Wednesday, November 6, 2013

Discuss the Latest and Greatest Books with the Novel T’s Book Club

The Novel T’s Book Club meets at the Monrovia Public Library every fourth Tuesday at 6:45 p.m. to discuss literary works selected by the members, with a representation of both fiction and non-fiction. Flight Behavior by Barbara Kingsolver provoked lively discussion in October.  Barbara Kingsolver has earned many accolades for her writing and Flight Behavior didn't disappoint. The group touched upon the topics of climate change, poverty and its effects on families, how the media alters our perception of major events, and the concept of community that is so important to Ms. Kingsolver in her writings. This is one of the must read novels of the year, and received a resounding thumbs up among Novel T’s members.

On November 26 we'll turn our attention to a work of non-fiction - a book that has climbed to the top of the bestseller charts: Zealot: the life and times of Jesus of Nazareth by Reza Aslan. Sifting through centuries of mythmaking, the author sheds new light on one of history’s most influential and enigmatic characters. Jesus lived in an age awash in apocalyptic fervor. Scores of Jewish prophets, preachers, and would-be messiahs wandered through the Holy Land, bearing messages from God. Jesus was a charismatic Galilean who defied both the imperial authorities and their allies in the Jewish religious hierarchy. Balancing the Jesus of the Gospels against historical sources, Aslan describes a man of contradictions and mystery.
In December, Novel T's takes a holiday break and resumes January 28, 2014. Our first selection of the new year is The Lowland by Jhumpa Lahiri, followed by What Alice Forgot by Liane Moriarty on February 25, 2014. All are welcome to join the Novel T’s in the Library Community Room.

Monday, November 4, 2013


Author Eric Schlosser first came to our attention when his book Fast Food Nation: The Dark Side of the All American Meal was published in 2001.  This important and much quoted book helped Americans think more about what they were eating and where the food came from.  Fast Food Nation tells the story of how, after World War II, the modern diet changed from home-cooked meals with fresh foods to fast foods and packaged meals. Emphasizing how this type of new food both contained too many chemicals and how it came from huge factories that looked nothing like the farms of the past, this is a book that reads quickly and is chock full of enlightening information. It's also a great choice for a book group as there is so much to talk about and readers will have different opinions.

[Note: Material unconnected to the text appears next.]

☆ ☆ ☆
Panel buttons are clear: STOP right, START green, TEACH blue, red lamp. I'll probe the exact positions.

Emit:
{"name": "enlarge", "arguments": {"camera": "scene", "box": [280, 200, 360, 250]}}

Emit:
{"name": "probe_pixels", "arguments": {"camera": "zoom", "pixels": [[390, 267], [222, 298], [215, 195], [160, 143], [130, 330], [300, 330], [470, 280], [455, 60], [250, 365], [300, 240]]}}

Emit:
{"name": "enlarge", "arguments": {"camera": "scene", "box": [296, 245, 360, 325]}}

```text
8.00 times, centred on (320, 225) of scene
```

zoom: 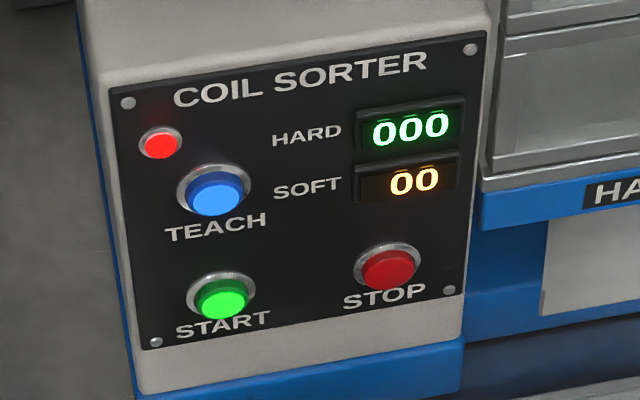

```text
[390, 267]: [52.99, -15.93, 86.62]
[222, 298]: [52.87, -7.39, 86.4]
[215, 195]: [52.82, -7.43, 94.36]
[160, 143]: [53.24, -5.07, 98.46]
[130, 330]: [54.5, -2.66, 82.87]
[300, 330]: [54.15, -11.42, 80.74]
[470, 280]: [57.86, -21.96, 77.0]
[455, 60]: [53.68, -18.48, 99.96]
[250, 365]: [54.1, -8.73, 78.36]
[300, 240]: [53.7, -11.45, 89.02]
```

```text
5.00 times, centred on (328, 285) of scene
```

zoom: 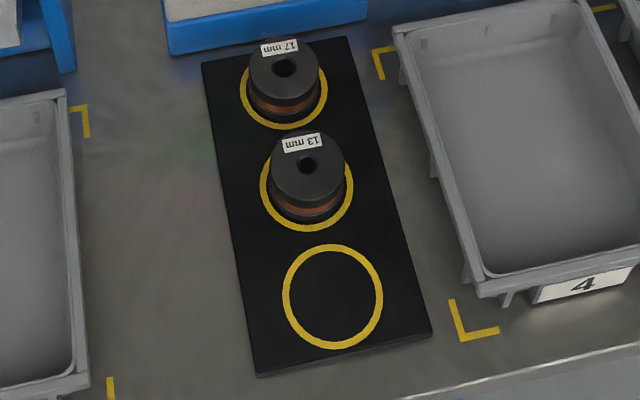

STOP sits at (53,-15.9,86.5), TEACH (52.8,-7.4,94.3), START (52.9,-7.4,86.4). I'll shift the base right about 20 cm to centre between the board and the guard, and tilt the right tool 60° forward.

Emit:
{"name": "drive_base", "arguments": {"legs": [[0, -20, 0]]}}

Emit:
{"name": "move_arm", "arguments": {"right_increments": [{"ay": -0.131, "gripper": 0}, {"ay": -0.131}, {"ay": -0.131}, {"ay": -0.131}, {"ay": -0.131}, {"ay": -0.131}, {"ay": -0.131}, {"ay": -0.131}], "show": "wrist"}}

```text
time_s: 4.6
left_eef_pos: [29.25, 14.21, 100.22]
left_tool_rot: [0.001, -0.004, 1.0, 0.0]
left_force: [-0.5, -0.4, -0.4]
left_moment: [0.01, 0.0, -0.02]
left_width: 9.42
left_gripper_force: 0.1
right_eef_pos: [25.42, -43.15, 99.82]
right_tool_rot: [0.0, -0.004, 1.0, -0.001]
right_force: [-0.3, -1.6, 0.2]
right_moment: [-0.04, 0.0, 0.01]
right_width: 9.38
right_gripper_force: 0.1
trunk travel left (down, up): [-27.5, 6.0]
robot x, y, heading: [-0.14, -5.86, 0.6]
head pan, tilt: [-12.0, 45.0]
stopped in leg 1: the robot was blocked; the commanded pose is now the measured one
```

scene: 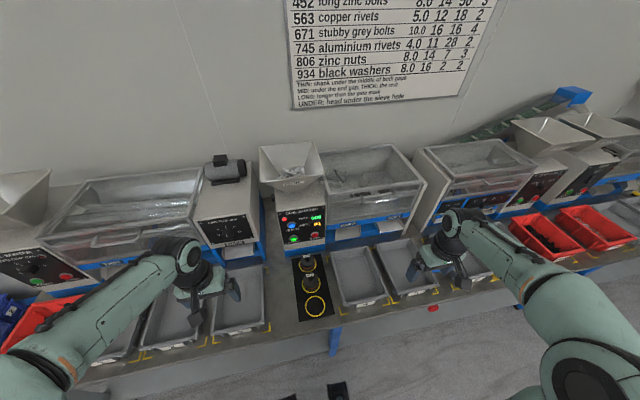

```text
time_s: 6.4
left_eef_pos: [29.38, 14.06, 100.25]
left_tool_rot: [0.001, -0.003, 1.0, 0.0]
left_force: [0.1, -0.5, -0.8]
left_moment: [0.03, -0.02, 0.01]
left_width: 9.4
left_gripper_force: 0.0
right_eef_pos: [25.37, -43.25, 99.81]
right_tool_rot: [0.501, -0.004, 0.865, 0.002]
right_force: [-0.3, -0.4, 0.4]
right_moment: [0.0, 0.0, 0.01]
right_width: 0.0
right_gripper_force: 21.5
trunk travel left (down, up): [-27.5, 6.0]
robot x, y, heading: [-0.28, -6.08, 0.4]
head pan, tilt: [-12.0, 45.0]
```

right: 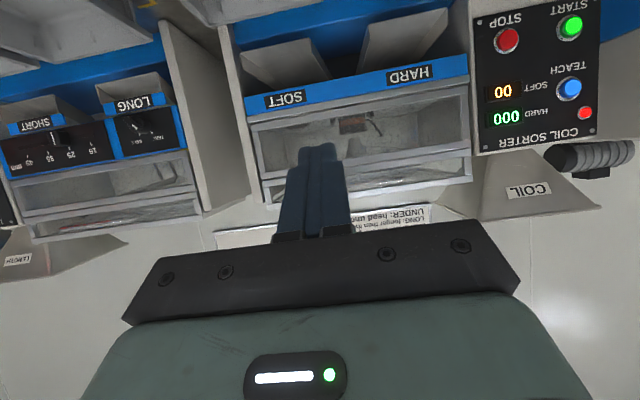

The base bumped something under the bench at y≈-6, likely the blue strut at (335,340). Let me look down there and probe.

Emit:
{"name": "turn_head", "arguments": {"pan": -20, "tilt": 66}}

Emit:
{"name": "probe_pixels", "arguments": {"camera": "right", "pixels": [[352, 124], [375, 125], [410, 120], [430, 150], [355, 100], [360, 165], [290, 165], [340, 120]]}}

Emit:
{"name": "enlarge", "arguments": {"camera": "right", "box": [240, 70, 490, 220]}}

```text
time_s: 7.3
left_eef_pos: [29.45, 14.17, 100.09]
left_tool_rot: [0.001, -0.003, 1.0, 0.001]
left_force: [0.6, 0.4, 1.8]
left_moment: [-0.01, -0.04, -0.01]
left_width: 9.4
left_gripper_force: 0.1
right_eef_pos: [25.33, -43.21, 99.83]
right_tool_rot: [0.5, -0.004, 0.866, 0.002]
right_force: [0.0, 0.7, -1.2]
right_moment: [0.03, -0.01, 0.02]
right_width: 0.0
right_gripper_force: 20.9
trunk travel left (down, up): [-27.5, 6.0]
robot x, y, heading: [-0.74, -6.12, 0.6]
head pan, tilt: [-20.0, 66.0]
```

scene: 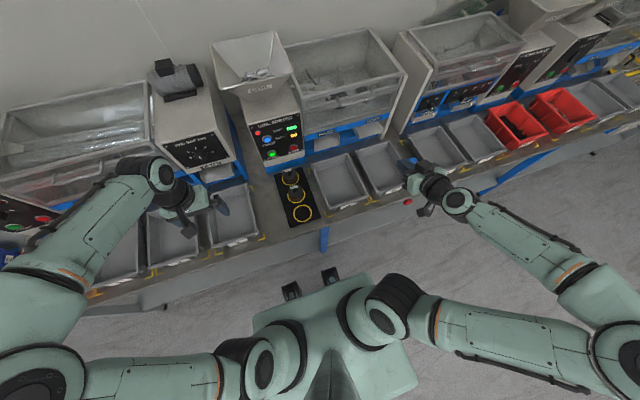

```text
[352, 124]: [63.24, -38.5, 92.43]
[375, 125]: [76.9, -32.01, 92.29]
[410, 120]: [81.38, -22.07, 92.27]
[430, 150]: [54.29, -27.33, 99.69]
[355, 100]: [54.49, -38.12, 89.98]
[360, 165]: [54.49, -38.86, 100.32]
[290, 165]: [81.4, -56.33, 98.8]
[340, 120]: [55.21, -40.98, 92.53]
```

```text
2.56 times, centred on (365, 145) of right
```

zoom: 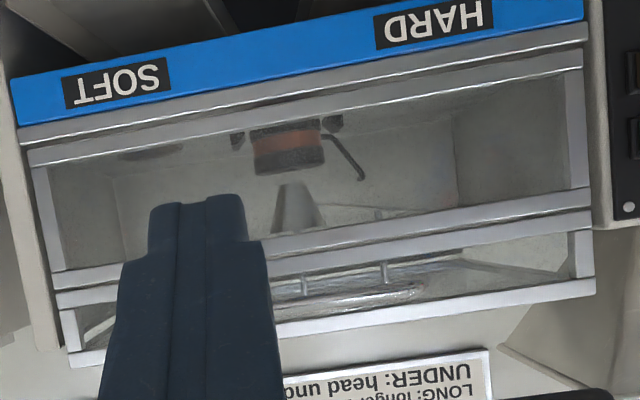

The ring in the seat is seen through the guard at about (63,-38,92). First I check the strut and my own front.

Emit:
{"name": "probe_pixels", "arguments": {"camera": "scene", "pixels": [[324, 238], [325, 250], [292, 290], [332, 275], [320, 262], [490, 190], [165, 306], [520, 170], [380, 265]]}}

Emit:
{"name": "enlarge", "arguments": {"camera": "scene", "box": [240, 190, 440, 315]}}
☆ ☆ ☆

The Monrovia Public Library also owns the DVD of Fast Food Nation. Rather than a documentary, this film is a fictionalized comedy version starring actor Greg Kinnear. For the true experience, read the book. 
Chew On This: Everything You Don’t Want to Know About Fast Food by Eric Schlosser and Charlie Wilson is for a younger audience. Written in a bright and accessible manner, this book helps kids and parents understand exactly what is in that burger or fries and how that fast food meal was produced. This is a great book for family discussions.

 There are so many books, newspaper articles and television programs about food and nutrition. Fast Food Nation and                Chew on This still remain very relevant.